# SUPPLIED INFORMATION
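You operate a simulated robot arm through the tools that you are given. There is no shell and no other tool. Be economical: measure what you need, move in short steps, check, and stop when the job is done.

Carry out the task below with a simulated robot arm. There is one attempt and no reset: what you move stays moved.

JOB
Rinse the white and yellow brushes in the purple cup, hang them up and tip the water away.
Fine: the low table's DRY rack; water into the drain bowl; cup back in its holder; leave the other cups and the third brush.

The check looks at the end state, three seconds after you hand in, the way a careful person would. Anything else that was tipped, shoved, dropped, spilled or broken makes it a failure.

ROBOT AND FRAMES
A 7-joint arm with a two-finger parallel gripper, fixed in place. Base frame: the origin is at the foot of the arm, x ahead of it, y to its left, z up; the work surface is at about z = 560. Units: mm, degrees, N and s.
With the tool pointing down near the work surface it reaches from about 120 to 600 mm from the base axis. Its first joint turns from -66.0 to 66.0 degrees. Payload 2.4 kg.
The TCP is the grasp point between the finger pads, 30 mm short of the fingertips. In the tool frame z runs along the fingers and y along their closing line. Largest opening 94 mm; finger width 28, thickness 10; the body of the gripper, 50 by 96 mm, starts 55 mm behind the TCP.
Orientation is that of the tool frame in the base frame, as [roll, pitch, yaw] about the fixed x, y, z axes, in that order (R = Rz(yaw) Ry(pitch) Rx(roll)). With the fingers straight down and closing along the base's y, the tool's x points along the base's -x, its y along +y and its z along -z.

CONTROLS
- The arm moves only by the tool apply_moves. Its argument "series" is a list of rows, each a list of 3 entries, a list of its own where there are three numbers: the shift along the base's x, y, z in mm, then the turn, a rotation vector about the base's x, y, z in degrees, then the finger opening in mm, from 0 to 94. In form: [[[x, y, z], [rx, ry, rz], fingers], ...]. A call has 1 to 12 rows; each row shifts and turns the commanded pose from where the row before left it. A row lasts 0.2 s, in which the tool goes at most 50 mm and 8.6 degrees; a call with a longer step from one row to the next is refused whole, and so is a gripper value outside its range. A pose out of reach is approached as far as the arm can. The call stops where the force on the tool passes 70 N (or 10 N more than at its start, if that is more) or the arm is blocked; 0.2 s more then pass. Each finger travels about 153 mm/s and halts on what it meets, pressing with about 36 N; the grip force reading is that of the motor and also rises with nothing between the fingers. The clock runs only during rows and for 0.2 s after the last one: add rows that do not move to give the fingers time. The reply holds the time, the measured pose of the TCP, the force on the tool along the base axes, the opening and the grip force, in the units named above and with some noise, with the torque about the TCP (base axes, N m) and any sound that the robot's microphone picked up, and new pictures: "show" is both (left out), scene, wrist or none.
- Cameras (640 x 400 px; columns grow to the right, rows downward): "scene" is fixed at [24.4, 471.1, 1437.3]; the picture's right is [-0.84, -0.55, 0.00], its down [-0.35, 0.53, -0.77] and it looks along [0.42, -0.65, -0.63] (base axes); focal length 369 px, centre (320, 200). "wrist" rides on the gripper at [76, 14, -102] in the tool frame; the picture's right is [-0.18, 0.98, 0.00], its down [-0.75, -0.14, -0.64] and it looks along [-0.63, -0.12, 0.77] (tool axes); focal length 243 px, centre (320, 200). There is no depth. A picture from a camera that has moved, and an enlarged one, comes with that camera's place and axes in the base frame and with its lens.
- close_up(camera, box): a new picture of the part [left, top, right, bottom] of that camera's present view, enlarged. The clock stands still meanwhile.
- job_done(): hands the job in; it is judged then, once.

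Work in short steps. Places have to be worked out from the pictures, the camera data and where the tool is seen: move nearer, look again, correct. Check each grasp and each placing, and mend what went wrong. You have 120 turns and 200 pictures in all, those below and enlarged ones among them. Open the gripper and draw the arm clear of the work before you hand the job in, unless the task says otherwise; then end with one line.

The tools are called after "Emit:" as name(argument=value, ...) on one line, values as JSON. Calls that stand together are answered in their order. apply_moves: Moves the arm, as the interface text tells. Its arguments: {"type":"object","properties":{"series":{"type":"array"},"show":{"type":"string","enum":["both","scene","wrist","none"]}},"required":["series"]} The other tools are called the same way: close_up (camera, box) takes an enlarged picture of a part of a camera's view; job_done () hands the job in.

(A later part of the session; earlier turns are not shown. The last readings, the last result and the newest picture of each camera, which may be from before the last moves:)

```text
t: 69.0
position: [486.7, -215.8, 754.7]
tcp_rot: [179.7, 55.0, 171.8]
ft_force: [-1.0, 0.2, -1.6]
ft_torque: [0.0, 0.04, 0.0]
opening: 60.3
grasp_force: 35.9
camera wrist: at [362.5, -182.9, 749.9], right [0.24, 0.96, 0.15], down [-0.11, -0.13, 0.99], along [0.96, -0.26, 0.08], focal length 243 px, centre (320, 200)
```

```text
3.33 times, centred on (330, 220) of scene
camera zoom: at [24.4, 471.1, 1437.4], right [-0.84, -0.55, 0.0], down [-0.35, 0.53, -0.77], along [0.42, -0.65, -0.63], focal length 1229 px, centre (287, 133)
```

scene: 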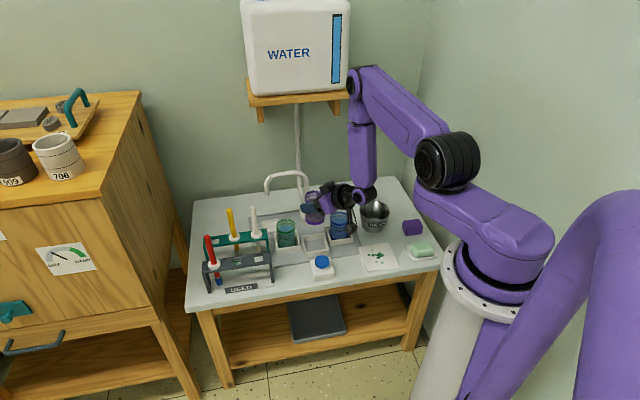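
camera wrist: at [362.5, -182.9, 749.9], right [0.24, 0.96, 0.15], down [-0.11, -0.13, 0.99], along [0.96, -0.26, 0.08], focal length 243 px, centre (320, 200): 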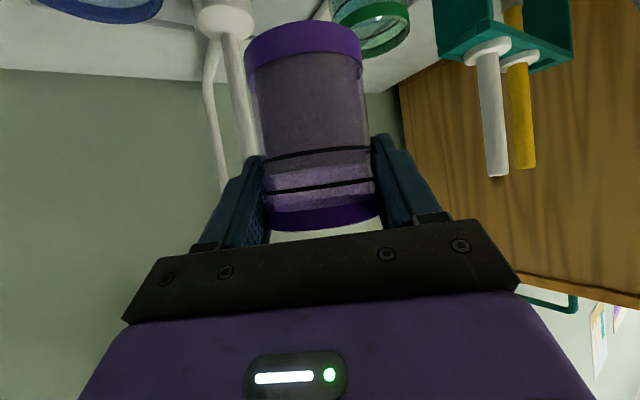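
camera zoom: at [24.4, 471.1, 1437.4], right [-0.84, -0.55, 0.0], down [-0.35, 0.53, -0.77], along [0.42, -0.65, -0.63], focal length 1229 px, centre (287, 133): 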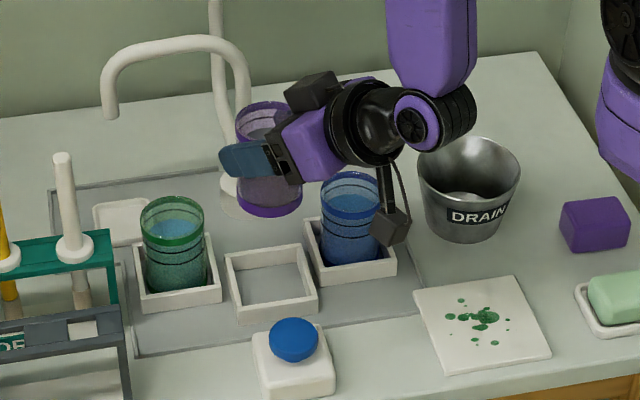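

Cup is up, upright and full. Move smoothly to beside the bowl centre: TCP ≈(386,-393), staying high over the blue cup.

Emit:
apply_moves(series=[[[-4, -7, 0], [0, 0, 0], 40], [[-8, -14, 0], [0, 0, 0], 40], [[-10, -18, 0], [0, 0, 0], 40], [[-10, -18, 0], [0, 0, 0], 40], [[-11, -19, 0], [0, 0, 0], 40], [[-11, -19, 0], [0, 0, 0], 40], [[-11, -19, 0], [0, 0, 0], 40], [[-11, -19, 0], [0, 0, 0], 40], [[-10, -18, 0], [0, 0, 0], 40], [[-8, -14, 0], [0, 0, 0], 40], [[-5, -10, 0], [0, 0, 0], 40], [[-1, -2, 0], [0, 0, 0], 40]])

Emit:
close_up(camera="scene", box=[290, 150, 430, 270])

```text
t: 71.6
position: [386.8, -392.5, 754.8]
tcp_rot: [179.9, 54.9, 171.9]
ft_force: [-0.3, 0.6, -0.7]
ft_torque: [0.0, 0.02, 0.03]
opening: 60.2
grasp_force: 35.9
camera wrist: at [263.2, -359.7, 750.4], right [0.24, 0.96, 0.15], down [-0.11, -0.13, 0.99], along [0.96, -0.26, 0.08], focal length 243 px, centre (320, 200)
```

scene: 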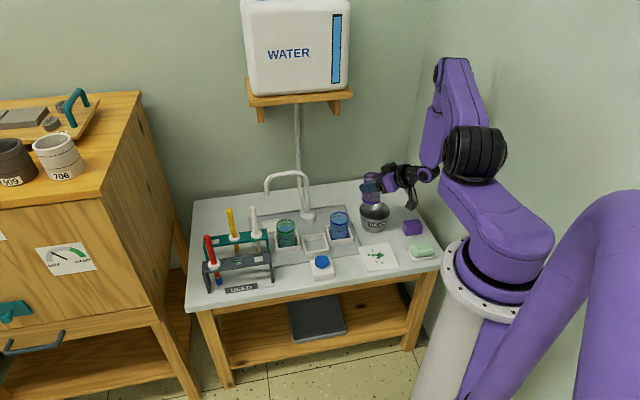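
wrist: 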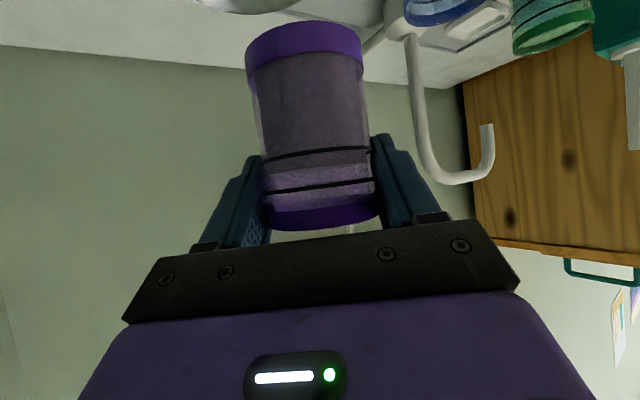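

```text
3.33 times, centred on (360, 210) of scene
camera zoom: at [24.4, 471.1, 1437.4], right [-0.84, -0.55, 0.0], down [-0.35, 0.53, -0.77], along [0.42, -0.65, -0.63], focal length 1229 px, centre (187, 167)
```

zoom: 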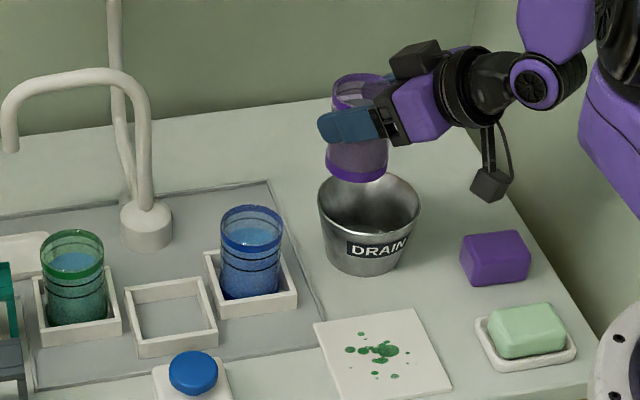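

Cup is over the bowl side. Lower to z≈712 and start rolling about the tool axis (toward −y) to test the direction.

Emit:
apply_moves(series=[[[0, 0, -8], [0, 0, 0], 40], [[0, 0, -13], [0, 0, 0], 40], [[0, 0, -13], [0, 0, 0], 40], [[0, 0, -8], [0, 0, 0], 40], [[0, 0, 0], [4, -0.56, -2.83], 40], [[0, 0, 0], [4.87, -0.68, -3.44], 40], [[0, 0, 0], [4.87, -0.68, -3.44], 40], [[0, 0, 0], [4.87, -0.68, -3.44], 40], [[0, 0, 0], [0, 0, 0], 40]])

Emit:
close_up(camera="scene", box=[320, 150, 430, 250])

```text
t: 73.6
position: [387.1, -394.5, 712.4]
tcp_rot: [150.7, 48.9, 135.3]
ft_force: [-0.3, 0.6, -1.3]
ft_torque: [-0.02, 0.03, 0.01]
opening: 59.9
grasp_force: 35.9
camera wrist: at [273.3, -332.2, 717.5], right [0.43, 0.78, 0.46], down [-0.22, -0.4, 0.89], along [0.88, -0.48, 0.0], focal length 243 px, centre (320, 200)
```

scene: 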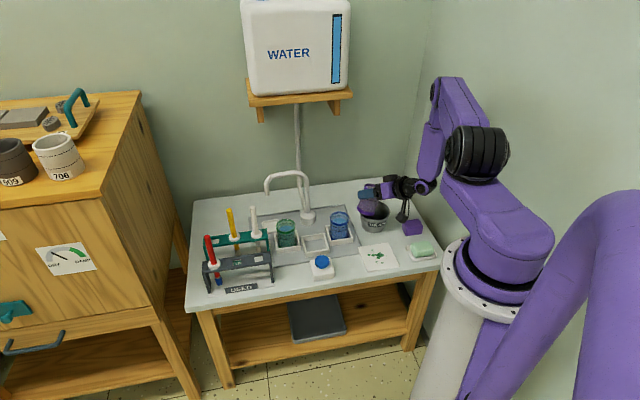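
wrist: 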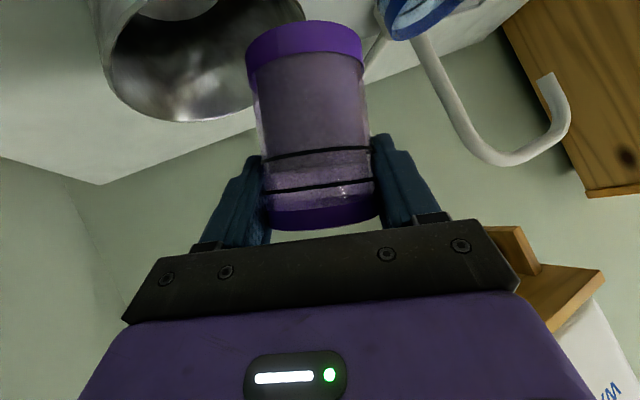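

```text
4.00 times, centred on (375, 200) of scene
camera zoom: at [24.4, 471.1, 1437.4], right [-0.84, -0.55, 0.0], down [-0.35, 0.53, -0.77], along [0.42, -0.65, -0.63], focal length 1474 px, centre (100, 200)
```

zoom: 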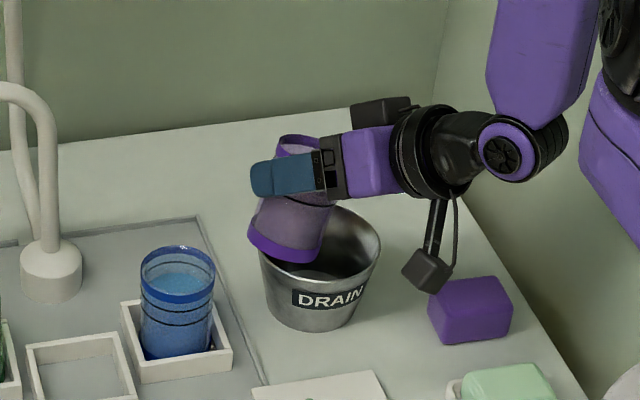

# WHAT THE TASK REQUIRES
Pull every line containing the word "simulated" out of the material and copy it.

# SOLUTION
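You operate a simulated robot arm through the tools that you are given. There is no shell and no other tool. Be economical: measure what you need, move in short steps, check, and stop when the job is done.
Carry out the task below with a simulated robot arm. There is one attempt and no reset: what you move stays moved.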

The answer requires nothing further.